Whew, that was a mouthful. And sobering. The Commission is telling Oregonians that some species in some areas may not be able to survive. Focusing on steelhead and salmon, when the river water is no longer cold enough for these Northwest icons, we may have to say goodbye to them in some of their historical drainages.
All Oregonians ought to heed the warnings and become better stewards. Unless we act cooperatively, the experts are telling us that these wonderful animals may disappear, drainage by drainage. The Commission has promised to “work with the public and landowners to encourage or incentivize habitat management that protects and enhances priority areas for fish and wildlife as well as increasing carbon sequestration.” The Oregon Fish and Wildlife Commission is seeking funding for a Habitat Management Division, certainly a necessity in these times. But it will take more than a state agency making recommendations and policy proposals. We all should embrace the challenge of preserving our wildlife heritage, we owe it to future Oregonians and the animals themselves.
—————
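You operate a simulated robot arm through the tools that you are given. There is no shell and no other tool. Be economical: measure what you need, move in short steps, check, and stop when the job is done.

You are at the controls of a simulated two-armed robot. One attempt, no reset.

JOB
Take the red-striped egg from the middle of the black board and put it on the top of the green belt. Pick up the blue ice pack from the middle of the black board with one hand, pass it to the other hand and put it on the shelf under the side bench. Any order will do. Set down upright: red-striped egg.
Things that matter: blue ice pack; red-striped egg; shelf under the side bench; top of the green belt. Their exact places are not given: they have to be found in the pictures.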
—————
We ask ranchers and loggers, manufacturers and miners to change their methods of operation to preserve the environment. As we ask our fellow Oregonians to consider changing operations in the service of conservation, we should also ask urban dwellers to change their habits of home energy usage and gasoline consumption. We are all in this together.
This publication, The Oregon Way, was inspired by the politics of Governor Tom McCall. The iconic photo below of Tom McCall shows him striding out of the North Umpqua River, fly rod in his right hand and a steelhead in his left. Yet the precious steelhead that—along with Pacific salmon—are emblematic of Oregon are in ever increasing danger.
We should heed the Idaho rancher whose stewardship of his land included providing safety for wild fish. It will cost us some money and some inconvenience. But it is the moral choice and our obligation as stewards of this incredible state and its bounty.